Contempt of court hearing following SLCC’s attempt to recover file ends in award of costs
A contempt of court hearing linked to the Scottish Legal Complaints Commission’s (SLCC) attempts to recover a file has ended with contempt not being upheld against a solicitor, but with costs awarded.
The hearing at the Inner House of the Court of Session was ordered in relation to a solicitor’s behaviour towards the court processes during a process through which the SLCC was seeking to recover files to investigate a complaint.
While the court found that the solicitor’s actions did not meet the test for contempt of wilful action, ie they were not proven beyond all reasonable doubt, the court did find the solicitor liable for expenses incurred in the proceedings.
Neil Stevenson, chief executive, said: “The SLCC began this action to access a file we need and have a statutory right to access. To see it end in a contempt of court hearing – an incredibly serious, stressful, and costly experience for the solicitor involved – is staggering. We cannot imagine this is a situation any solicitor would want to find themselves in.

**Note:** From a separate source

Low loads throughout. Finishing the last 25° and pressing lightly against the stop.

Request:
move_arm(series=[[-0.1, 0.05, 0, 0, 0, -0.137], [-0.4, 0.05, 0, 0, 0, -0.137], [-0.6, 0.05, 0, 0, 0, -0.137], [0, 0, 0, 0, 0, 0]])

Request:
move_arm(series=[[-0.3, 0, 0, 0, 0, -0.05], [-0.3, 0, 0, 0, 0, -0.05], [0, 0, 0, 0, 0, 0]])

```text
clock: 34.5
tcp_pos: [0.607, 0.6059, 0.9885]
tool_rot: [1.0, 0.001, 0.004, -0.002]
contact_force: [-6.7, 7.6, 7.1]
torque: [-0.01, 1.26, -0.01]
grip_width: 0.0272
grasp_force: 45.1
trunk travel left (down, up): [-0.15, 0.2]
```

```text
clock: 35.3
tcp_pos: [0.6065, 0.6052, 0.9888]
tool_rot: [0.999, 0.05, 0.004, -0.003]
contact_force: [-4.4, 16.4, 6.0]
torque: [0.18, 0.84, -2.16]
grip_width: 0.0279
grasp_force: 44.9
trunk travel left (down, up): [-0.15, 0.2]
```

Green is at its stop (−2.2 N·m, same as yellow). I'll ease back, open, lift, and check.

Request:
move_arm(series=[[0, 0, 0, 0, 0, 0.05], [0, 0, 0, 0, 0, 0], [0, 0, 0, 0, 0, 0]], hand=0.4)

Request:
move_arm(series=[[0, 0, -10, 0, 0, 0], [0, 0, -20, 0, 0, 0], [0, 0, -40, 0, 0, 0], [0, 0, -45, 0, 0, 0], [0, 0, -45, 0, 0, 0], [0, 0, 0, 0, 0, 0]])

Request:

“We also have another action underway against this same firm in relation to another client complaint, which will have to start this process again from scratch. At a time when we’re consulting on our budget and the levy paid by solicitors, it’s important to note the significant staff time and legal costs which we’re expending on attempts to access files to which we have a statutory right.
“While it is reassuring to see the court taking these matters seriously, this route simply does not achieve a swift resolution of these complaints for any of the parties involved, nor a streamlined complaints and regulatory process which can command public trust.
“We are also deeply concerned that the narrow focus of this action meant that the hearing was focused on the solicitor’s situation and actions, with no discussion of the associated public protection issues or the impact on individual clients. With these arguments now rehearsed in public, in front of a key part of the regulatory system, we hope swift regulatory action is taken.
“More broadly, we remain concerned that those primarily responsible for regulation of the legal profession have taken little interest in this systemic issue in terms of non-compliance with the law within the sector. We’ve been flagging this issue for years, for example in our annual report. In that time hundreds of members of the public have had their cases delayed, and we feel it’s shocking abrogation of responsibility by regulators.”